Solche Absicht hat Er nicht etwa heute, um sie morgen wieder fallen zu lassen. Er bleibt dabei; und das ist’s, wenn es im Spruch heißt: „Treu ist Er.“

Viele scheinen sich freilich Gott als einen wankelmütigen Gott vorzustellen, der heute so, morgen so wolle – oder gar heute selig mache, morgen verdamme. Lernen wir doch an Seine Treue glauben! Und hören wir auf zu zweifeln, wenn Er gerufen hat – als ob’s dem lieben Gott nicht recht ernst wäre, wenn Er rufe, oder als ob Er Seinen Sinn ändern würde! Alles ist uns gegeben und zugesichert, wenn wir einmal Seinen Ruf vernehmen; und wir dürfen’s nehmen, wie wenn wir alles schon hätten, sobald wir uns haben gleichsam bei unsrem Namen rufen hören.

Tun also will Er’s, wenn Er ruft. Aber freilich, oft will Er wohl; aber dich muß Er auch dabei haben! Dir muß es auch aufrichtig um Ihn zu tun sein. Du mußt folgen, kommen, wenn Er ruft. Du mußt Ihm mit völligem Herzen untertan sein, darfst nicht dreinreden und es nicht nach deinem Kopf haben wollen. Du darfst nicht mit halbem Sinn kommen. Du darfst nicht, mit einem Wort, der sein, wofür du Ihn oft hältst: der heute Ja sagt und morgen Nein und immer zwischen Ja und Nein steht!

Ist’s recht bei dir und deiner Gesinnung, so bringt’s Gott sicher mit dir zum Ziel. Wankelmütige, Unredliche, Unaufrichtige lassen gleichsam den lieben Gott im Stich, wenn Er ihnen helfen und Gutes tun will. Dann kann Er’s nicht mit ihnen fertigbringen. Gott aber wird’s tun, solange du dem Herzen nach treu bist. Es kann nicht fehlen, denn Er ist treu! Auch auf dein Gefühl darfst du nicht achten.
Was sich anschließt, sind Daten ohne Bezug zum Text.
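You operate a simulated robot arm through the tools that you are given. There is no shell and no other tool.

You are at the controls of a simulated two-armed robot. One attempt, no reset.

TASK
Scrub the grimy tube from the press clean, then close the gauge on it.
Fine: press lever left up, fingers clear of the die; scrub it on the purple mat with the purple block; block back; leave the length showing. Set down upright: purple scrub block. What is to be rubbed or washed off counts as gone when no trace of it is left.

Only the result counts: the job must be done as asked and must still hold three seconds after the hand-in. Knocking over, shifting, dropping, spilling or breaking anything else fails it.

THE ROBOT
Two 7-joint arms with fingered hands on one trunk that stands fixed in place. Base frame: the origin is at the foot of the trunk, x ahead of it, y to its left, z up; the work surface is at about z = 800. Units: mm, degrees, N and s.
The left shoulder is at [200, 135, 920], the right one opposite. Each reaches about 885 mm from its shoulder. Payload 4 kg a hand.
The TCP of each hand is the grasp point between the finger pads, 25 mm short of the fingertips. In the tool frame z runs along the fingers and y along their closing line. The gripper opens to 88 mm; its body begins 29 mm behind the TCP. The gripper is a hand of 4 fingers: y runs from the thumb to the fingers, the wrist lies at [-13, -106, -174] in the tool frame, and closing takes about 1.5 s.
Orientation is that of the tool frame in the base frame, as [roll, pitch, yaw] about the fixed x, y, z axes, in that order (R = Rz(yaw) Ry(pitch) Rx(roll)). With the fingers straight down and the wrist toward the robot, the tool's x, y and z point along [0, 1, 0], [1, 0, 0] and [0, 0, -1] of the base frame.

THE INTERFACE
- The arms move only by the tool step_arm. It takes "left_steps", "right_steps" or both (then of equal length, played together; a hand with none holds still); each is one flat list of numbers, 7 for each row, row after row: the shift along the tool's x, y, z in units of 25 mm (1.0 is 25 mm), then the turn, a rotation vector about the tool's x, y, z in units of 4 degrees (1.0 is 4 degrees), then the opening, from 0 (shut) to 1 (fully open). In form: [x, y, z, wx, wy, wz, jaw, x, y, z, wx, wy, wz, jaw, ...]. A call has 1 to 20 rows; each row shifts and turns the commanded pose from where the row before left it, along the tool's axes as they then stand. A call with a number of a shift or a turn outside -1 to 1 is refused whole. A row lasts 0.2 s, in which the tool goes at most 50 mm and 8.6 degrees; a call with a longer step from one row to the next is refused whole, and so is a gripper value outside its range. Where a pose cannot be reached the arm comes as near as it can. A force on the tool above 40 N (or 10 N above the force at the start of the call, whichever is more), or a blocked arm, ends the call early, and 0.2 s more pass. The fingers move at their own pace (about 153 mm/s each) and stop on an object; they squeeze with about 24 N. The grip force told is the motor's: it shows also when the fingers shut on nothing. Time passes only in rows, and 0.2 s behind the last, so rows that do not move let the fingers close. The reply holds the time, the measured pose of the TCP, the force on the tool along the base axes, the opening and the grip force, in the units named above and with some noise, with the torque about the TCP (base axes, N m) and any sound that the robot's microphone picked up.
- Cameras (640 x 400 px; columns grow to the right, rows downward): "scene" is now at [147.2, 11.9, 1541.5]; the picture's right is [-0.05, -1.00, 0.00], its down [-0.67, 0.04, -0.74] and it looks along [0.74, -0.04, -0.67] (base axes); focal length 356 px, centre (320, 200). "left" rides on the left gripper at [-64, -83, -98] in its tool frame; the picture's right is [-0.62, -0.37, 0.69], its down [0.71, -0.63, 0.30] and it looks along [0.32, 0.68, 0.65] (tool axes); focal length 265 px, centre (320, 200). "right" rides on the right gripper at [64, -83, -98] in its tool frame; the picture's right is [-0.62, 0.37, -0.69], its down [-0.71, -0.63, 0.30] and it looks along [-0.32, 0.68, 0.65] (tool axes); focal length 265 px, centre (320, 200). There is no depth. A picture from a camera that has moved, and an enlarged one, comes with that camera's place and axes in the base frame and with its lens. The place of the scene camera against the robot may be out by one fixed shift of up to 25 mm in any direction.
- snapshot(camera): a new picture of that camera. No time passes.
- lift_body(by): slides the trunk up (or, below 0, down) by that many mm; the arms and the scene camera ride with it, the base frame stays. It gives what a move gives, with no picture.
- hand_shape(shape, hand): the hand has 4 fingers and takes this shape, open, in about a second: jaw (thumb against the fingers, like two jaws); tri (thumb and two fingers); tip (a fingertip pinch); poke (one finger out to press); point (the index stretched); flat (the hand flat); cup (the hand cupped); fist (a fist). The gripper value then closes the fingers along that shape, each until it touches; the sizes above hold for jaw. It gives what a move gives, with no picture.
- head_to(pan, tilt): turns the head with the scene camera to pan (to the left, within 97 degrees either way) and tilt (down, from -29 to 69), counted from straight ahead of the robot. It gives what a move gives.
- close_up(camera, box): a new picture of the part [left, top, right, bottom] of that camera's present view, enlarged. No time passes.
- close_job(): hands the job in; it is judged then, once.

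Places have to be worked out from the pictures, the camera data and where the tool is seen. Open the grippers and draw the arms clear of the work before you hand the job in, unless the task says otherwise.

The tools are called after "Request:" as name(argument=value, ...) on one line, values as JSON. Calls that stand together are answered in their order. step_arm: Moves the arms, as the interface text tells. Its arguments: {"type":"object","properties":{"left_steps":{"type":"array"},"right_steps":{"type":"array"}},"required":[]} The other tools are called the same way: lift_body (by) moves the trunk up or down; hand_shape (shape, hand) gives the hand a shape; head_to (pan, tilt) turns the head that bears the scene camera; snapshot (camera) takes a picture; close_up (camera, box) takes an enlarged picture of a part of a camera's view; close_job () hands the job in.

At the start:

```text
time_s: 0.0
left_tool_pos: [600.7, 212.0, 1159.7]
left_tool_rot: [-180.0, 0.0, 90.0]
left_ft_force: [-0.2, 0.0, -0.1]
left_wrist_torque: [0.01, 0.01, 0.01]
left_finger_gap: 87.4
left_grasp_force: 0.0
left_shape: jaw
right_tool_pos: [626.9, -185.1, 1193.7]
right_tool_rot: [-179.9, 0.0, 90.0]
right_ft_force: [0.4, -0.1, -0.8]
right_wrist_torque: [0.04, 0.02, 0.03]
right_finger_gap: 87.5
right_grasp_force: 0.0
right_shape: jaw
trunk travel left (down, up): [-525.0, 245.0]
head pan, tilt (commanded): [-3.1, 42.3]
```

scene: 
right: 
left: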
So tun’s zwar viele, da sie sagen, sie empfinden ja nichts von dem Frieden in sich, von der Gewißheit der Vergebung der Sünden und ihrer Seligkeit! Gefühl her und hin: Er hat dich gerufen, und Er ist treu, und Er tut’s, wenn nur dein Herz Ihm anhangt!
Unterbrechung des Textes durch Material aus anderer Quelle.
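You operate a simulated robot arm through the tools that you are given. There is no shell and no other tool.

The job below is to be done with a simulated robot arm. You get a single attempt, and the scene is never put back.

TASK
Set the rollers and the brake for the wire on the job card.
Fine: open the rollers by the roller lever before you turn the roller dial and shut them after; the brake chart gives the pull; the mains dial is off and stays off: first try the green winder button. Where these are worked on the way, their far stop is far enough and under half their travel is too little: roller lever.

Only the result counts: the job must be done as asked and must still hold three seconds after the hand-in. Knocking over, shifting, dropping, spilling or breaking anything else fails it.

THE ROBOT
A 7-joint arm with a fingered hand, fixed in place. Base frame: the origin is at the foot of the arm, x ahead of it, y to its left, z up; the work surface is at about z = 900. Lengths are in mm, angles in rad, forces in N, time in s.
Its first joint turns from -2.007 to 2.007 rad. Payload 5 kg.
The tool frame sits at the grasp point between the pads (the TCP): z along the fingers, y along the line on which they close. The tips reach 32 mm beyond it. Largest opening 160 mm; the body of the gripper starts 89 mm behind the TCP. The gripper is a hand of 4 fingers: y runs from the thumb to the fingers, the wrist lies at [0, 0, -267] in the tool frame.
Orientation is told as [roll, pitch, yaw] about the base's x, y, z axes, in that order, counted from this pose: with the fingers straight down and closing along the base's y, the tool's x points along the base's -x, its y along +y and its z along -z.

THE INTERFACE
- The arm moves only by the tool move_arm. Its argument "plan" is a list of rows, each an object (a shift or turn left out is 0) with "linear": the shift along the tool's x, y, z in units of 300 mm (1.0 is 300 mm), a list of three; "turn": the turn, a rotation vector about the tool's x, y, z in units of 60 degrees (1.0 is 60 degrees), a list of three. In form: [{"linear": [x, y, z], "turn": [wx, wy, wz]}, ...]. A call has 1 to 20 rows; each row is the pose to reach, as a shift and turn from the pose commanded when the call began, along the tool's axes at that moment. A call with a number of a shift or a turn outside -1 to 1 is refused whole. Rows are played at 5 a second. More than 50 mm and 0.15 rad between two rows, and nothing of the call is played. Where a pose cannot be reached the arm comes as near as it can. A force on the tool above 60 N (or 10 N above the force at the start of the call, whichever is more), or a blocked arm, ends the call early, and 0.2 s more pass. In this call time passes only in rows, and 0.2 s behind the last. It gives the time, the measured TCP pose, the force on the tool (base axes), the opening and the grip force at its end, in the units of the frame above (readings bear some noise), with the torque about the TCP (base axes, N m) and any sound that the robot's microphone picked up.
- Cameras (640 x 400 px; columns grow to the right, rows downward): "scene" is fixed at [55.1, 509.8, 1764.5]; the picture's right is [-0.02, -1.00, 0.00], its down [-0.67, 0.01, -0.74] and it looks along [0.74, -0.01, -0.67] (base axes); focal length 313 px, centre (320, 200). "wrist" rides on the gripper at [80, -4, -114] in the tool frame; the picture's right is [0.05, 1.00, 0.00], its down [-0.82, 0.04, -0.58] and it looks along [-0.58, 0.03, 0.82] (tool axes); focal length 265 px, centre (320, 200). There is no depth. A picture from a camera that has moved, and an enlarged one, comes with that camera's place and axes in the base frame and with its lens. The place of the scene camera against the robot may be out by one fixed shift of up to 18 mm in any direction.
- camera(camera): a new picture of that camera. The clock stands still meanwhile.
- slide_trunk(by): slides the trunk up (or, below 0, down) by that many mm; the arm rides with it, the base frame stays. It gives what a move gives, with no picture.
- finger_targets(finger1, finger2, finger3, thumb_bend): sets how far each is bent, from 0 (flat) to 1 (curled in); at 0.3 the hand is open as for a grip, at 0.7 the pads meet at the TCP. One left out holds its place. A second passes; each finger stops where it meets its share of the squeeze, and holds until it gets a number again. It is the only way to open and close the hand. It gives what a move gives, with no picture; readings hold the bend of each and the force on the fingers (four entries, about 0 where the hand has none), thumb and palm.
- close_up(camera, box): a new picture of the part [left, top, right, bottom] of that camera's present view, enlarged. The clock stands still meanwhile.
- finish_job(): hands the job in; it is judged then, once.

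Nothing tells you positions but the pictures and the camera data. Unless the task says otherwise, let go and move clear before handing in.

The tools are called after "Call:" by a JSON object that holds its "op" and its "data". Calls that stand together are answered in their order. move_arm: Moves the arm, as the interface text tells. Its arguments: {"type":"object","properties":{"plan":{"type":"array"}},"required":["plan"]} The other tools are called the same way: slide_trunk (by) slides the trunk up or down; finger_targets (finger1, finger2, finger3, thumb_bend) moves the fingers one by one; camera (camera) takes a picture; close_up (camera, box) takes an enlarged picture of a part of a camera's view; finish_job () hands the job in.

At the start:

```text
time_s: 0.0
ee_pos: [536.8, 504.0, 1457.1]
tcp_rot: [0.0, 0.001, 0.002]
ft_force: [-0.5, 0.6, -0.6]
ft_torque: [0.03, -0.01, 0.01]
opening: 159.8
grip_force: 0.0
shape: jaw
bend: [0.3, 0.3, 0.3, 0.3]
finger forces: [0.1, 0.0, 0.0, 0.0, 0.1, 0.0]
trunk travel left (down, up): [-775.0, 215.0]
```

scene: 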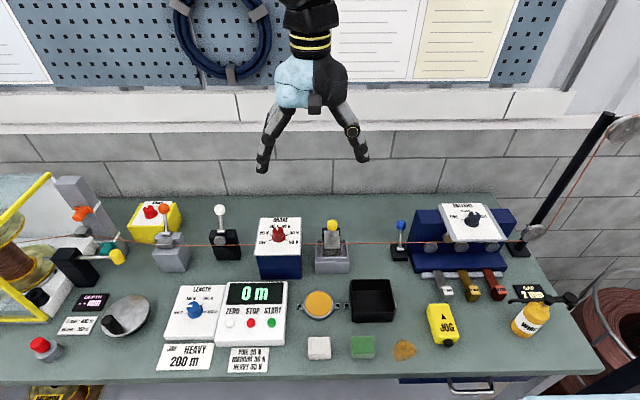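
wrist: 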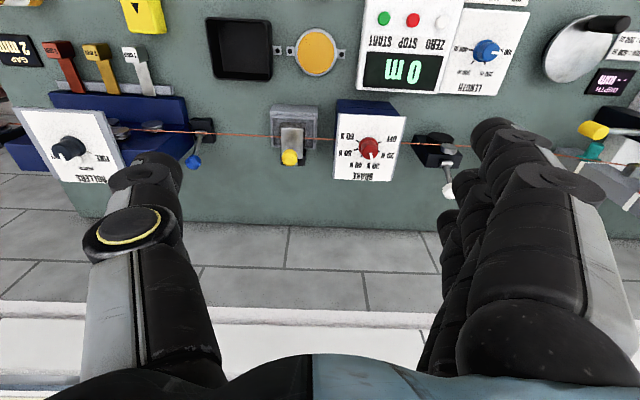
Am meisten in Zweifel bringen können uns Fehler, die wir machen, Torheiten und Sünden, in die wir unwissentlich – freilich leider oft auch wissentlich hineingeraten. Allerdings erschweren wir damit dem lieben Gott Sein Werk an uns. Aber verhindern kann’s Ihn nicht, solange auf deiner Seite das gerade, offene, aufrichtige, immer wieder sich schuldig gebende und immer wieder es neu anfassende Herz ist. Auch bei Schwachheiten, über die du nicht Meister wirst – wie man denn in manchem zeitlebens mit sich zu kämpfen hat und immer wieder zu Fall kommt – darfst du nicht zweifeln. Der HErr wird nicht dein Unvermögen – das Er ja vorher wußte -, sondern nur deinen Willen ansehen, deine Sorge, deine Bekümmernis, deinen Eifer, deinen Ernst, deine Aufrichtigkeit. An uns, das will der Spruch sagen, liegt’s einzig und allein, wenn’s nicht gehen will: weil wir’s nicht gläubig erfassen und weil wir keine (ganzen) Herzen für Ihn haben.
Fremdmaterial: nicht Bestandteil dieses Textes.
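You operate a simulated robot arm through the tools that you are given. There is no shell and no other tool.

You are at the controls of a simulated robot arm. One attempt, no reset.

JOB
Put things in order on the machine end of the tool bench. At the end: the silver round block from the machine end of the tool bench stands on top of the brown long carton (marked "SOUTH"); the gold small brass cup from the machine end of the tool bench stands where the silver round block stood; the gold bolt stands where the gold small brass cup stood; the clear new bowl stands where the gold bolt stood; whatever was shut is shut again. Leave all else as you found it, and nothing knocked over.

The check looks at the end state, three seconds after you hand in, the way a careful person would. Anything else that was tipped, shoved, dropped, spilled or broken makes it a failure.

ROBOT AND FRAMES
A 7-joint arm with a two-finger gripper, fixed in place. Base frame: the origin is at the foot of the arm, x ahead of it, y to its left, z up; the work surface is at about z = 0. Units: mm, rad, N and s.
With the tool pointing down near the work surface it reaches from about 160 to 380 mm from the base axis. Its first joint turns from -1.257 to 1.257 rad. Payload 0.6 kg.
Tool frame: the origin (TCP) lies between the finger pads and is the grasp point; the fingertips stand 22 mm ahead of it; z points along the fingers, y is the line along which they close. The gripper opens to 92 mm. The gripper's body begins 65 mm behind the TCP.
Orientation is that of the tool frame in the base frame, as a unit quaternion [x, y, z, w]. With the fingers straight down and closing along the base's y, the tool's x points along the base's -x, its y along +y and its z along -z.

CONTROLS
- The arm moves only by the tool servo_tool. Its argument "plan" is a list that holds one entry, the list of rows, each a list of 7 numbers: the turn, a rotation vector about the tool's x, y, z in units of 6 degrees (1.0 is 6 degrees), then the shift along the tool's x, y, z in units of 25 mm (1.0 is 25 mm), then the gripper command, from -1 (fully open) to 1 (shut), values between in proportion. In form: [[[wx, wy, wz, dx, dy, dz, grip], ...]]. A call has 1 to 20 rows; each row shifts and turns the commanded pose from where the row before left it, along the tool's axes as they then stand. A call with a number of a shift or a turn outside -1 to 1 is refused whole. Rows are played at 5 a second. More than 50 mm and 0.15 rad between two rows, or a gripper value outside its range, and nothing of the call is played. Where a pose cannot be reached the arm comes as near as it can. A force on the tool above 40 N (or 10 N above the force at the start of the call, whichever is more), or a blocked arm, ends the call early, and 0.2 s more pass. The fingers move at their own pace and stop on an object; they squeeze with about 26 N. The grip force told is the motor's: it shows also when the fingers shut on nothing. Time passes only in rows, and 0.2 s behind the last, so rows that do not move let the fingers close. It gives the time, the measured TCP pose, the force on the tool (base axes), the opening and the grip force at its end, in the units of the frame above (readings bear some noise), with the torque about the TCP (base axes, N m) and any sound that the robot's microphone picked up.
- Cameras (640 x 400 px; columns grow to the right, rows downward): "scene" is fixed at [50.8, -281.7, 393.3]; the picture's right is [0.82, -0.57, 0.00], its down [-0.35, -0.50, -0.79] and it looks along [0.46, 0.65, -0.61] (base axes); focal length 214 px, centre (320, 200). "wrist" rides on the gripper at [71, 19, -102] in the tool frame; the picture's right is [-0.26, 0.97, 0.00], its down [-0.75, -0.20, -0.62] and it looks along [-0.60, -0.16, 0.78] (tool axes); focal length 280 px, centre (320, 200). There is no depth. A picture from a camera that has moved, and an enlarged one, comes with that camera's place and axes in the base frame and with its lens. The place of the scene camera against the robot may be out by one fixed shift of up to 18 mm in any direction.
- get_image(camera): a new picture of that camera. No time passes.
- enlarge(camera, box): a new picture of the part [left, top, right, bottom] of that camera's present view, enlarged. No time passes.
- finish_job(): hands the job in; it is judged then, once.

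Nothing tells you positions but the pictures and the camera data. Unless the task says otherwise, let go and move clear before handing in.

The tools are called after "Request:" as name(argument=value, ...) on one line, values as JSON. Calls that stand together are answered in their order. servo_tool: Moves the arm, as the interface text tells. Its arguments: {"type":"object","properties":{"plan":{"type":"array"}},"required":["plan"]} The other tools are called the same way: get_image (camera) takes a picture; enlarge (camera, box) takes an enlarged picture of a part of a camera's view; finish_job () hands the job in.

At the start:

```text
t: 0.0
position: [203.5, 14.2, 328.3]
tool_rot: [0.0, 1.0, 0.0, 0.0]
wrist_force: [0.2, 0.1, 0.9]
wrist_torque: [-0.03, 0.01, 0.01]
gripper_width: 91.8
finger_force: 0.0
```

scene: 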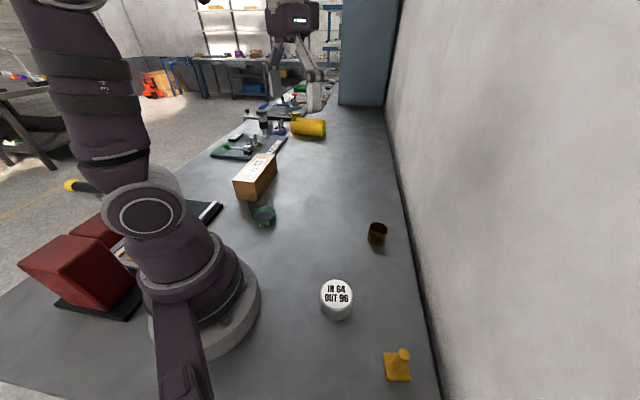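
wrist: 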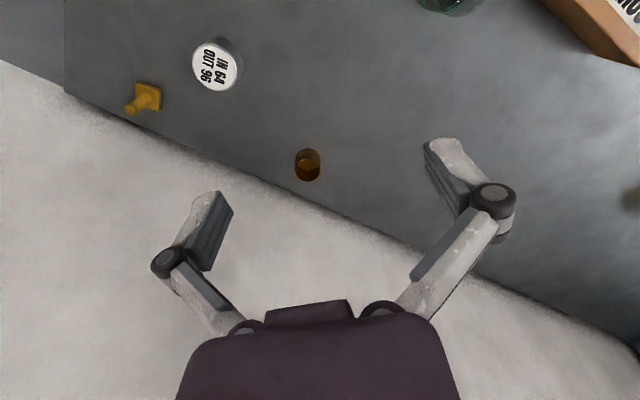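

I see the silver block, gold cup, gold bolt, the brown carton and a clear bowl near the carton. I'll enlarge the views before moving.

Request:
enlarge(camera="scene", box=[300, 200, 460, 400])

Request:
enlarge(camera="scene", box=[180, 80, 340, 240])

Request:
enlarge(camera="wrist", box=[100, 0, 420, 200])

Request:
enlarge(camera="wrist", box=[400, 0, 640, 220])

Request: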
Glaub’s dem Apostel: Er, der gerufen hat, ist treu und tut’s bei aller deiner Schwachheit! Geht’s etwa nicht, so darfst du die Schuld nicht auf Ihn schieben!

(Christoph Blumhardt * 1842 † 1919)


Zusatz: Zu 1. Thessalonicher 5, 24

Zweifel an der Treue Gottes

Manche werden in Angst gebracht, wenn sie etwa einen Judas ansehen, der auch gerufen war – und doch verloren ging! Sie fragen, warum es doch der HErr mit diesem Judas nicht habe zuwege bringen können, daß er sein Bistum (Amt) bewahrt hätte? Und so denken sie weiter: Wenn’s bei ihm fehlte – wie leicht könnte es auch bei ihnen fehlen!

Aber wenn doch nur einmal Judas ähnlich gedacht hätte, wie diese da sagen: daß er auch Angst bekommen hätte, ob’s auch mit ihm gut hinausliefe?! Er wäre sicherlich nicht verloren gegangen. Denn die Angst und Sorge um sein Seelenheil ist bei einem Menschen der Ausdruck der Aufrichtigkeit.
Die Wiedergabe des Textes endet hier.